Kamis, 29 Januari 2009

Kampoeng Inggris

Sehari setelah perhelatan Assembling Class, aku masih punya satu tugas lagi. Mendampingi anak-anak kelas empat belajar ke "Kampoeng Inggris". Yap...Pare Kediri tujuan kami. Menyiapkan kondisi fisik dari kelelahan setelah pagelaran acara besar dan lain sebagainya. Tanggal 18 Januari 2009, kami berdua (saya dengan Us. Khusnul) dengan 20 anak kelas 4, 12 ikhwan dan 8 akhwat.

Pagi jam 07.00, mereka sudah berkumpul sambil masih menunggu beberapa, aku berbincang-bincang dngan wali murid. Titip-titip anak-anak ya Us...!, Ini si ini biasanya begini, si itu biasanya begitu.
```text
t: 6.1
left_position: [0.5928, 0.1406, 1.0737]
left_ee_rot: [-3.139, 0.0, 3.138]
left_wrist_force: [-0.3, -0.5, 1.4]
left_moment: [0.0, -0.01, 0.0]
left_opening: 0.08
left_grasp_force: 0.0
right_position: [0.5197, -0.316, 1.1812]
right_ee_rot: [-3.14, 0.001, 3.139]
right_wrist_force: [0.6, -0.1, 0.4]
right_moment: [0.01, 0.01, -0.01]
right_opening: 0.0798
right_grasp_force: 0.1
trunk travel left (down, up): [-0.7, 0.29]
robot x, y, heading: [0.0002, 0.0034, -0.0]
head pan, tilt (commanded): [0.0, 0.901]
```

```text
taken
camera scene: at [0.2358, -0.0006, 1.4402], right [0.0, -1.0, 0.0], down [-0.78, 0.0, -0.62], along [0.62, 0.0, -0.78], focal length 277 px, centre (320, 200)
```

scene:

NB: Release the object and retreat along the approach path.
Ya..., kulihat jelas kecemasan mereka ditinggal ananda hanya dengan kami berdua Asatidznya. Us mas ini bawa obat.., tolong diingatkan minumnya. Mbak ini bawa vitamin diingatkan tiga kali sehari. Begitulah akhirnya semua berkumpul dan siap berangkat. Di mulai sedikit cas cis cus adab di perjalanan dan doa awal belajar dan do'a naik kendaraan, akhirnya kami berangkat.

Hal pertama kali kami rasakan khususnya anak-anak adalah: kondisi bis yang biasa-biasa saja menurutku, tidak ada AC, tidak ada musik dan video. Karena terbiasa naik bis seperti ini, aku sih enjoy-enjoy saja. Beda dengan anak-anak, yang biasanya naik mobil pribadi dengan vasilitas yang komplit, kalau toh naik bus pasti dengan fasilitas yang sama dengan mobil pribadinya. Us..., apa orang tua kita nggak punya uang toh..., kok kita harus naik bus kayak gini, celetu beberapa dari mereka, dan yang lainnya menimpali. Walhasil..., aku harus memberikan pengertian pada mereka. Bahwa kita tuh, harus bisa menikmati sesuatu dalam kondisi bagaimanapun. Orang bepergian itu yang penting adalah suasana hatinya. Kalau hatinya nyaman, naik bus reyotpun akan terasa nikmat. Tapi kalau suasana hati lagi nggak nyaman naik mobil super mewahpun kita tidak akan enjoy. Dan setelah itu mererka benar-benar bisa menikmati perjalanan mereka.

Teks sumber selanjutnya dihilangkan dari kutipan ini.